The most important consequence of Kalanick’s ouster as CEO may be that all these factors will get reconsidered by investors. What they may discover is that the assumptions on which Uber’s vaunted $70-billion valuation are based are just that — assumptions.
As we observed back in 2015, the financial and market arguments underlying Uber’s ambitions are based on a lot of Ifs. No one is quite sure how to measure its core market. If it's the existing taxi business, it could be anywhere from $20 billion to $100 billion.
What's Uber's potential share of this market? Take a wild guess, because that's all anyone can do. If it's 50% of the top estimate, then Uber would capture gross revenue of $50 billion a year; if it's 5% of the lower estimate, that number would be $4 billion.
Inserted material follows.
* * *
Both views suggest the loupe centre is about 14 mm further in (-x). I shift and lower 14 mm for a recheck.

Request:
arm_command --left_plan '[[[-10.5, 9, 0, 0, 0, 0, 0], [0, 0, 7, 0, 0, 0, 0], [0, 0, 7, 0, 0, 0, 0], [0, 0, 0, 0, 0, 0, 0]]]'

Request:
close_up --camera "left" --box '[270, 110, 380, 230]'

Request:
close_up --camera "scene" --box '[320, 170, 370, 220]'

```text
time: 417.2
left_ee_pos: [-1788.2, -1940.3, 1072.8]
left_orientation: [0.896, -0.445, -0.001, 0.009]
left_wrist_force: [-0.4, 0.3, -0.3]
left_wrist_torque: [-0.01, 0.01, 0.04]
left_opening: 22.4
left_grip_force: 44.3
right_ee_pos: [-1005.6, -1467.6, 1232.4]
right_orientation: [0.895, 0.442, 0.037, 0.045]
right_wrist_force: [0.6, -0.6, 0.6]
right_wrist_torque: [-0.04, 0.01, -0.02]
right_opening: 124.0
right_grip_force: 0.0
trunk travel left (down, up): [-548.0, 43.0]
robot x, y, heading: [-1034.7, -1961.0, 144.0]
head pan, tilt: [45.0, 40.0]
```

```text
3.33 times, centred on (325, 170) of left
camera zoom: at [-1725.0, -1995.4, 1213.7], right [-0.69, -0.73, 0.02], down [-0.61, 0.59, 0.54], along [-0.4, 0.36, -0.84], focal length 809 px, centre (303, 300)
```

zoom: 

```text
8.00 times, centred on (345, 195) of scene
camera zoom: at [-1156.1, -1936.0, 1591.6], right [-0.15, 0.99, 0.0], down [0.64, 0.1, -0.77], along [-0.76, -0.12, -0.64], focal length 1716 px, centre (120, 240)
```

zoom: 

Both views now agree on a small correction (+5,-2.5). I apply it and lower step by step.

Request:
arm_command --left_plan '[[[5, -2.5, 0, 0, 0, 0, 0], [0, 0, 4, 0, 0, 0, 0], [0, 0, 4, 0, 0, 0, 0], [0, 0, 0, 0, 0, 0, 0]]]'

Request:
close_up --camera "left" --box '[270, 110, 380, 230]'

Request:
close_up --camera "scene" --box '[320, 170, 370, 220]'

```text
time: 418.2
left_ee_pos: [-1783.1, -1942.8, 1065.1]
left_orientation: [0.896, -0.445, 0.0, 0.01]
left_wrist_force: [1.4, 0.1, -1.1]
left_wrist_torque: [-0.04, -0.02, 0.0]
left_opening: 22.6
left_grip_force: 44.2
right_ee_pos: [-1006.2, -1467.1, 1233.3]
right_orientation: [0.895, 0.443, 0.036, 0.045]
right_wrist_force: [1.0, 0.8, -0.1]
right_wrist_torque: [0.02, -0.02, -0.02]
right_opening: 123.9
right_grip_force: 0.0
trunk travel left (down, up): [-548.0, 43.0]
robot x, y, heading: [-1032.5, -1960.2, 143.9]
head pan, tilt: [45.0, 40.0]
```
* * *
Kalanick was a master at focusing investors’ attention on the biggest estimates, but he won’t be able to do that anymore.
Kalanick also was able to communicate a Silicon Valley-centric vision of a world transformed by technology. This modest little app was capable of upending an old, inefficient transportation service model. The possibilities were limitless. That’s why we’ve seen an unending stream of pitches for “the Uber of ______” making their way through the halls of venture firms and across the pixels of technology websites. In virtually every case, the promise has turned out to be more complicated. That may be because even in Uber’s case, the promise has been more complicated.
Uber’s persona was Kalanick’s persona. Beyond question he deserves credit for the company’s growth in valuation. But it will be a mistake to think that the company’s flaws derived only from his personal shortcomings. They’re more basic, and now they will be on display, under a glaring spotlight. Be ready for a transformed Uber, and don’t be surprised if its future is less compelling, emotionally and economically, than its past.